▶ [WHAT THE EXERCISE ASKS]
Please determine how many lines of the material include the word "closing", and respond with nothing but that number.

▶ [DATASET SECTION]
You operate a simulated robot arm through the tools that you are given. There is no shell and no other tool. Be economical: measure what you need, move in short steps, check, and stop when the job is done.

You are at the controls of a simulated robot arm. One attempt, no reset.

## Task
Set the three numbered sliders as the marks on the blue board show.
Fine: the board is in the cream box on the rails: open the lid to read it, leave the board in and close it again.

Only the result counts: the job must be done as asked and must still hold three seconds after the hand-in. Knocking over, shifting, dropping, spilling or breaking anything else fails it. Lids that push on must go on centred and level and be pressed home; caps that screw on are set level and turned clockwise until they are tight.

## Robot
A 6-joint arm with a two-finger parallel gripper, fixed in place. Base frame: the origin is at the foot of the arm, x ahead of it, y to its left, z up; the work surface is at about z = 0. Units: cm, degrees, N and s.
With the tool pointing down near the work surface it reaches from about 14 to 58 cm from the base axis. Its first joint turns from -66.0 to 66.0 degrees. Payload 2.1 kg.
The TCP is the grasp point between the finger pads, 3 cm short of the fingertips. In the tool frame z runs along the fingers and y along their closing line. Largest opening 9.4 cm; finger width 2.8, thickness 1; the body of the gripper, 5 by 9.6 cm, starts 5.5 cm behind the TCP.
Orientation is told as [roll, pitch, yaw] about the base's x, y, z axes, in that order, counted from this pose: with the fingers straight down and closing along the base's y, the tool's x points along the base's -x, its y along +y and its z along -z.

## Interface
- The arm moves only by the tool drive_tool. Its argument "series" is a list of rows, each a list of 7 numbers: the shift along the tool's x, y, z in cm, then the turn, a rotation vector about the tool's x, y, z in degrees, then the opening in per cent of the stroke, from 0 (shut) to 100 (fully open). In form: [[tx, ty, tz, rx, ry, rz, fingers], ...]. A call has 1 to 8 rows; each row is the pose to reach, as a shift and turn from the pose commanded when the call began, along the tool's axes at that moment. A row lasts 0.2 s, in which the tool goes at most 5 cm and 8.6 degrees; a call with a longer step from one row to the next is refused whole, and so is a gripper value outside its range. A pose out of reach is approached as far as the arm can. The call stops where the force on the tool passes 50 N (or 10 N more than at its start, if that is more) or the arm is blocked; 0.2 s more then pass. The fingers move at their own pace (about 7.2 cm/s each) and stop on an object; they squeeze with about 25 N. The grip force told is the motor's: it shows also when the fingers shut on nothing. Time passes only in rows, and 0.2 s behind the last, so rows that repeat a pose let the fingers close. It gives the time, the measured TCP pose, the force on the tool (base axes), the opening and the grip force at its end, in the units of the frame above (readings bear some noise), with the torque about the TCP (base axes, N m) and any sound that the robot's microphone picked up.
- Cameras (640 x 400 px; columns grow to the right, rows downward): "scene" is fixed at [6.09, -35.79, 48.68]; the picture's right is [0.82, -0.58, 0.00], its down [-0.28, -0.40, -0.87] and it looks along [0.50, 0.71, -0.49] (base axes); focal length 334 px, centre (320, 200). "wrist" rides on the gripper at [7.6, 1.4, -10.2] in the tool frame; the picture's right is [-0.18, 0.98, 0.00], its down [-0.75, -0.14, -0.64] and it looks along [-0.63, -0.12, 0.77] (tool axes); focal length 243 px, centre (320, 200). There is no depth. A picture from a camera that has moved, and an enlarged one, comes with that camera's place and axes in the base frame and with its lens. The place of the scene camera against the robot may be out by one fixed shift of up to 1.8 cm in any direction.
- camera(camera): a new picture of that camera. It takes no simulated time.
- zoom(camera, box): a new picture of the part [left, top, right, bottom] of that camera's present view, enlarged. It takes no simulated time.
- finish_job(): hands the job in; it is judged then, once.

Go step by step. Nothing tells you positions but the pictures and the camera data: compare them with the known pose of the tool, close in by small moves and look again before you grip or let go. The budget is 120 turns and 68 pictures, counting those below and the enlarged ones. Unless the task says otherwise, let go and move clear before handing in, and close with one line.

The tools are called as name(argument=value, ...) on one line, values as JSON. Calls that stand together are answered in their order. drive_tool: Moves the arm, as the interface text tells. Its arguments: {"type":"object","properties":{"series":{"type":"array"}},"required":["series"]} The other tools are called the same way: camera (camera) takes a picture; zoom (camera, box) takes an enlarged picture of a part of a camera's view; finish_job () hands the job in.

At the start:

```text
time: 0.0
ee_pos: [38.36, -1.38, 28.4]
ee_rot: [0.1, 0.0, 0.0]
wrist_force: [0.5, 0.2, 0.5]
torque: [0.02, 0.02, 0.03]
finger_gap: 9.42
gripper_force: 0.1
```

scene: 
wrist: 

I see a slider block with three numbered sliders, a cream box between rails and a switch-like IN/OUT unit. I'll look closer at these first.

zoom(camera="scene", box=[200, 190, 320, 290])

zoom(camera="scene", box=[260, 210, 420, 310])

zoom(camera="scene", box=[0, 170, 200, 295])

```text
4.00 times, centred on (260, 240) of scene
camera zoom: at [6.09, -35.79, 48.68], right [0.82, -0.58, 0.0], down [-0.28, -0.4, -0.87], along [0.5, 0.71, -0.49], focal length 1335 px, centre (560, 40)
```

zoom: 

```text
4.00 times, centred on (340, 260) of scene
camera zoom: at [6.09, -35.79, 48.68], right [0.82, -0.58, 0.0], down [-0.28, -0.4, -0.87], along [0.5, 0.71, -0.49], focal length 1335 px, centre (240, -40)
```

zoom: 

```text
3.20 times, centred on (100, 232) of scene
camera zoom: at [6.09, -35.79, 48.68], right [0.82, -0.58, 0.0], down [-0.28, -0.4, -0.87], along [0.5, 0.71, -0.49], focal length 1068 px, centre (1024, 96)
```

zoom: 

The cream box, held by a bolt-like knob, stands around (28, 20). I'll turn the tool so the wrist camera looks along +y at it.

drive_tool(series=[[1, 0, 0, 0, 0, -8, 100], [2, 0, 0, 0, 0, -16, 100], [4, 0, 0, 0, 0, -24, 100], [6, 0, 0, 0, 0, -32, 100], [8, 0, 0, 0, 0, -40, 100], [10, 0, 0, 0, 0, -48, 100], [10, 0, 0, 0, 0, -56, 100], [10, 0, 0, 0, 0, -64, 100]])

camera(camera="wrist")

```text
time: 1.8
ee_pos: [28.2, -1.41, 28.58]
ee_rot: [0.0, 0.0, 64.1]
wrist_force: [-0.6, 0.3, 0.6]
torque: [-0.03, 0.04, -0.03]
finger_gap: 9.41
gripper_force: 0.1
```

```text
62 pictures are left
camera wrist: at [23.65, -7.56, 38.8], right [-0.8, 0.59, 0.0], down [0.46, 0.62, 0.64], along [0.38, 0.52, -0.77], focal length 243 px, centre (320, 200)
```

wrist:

▶ [SOLVED EXERCISE]
2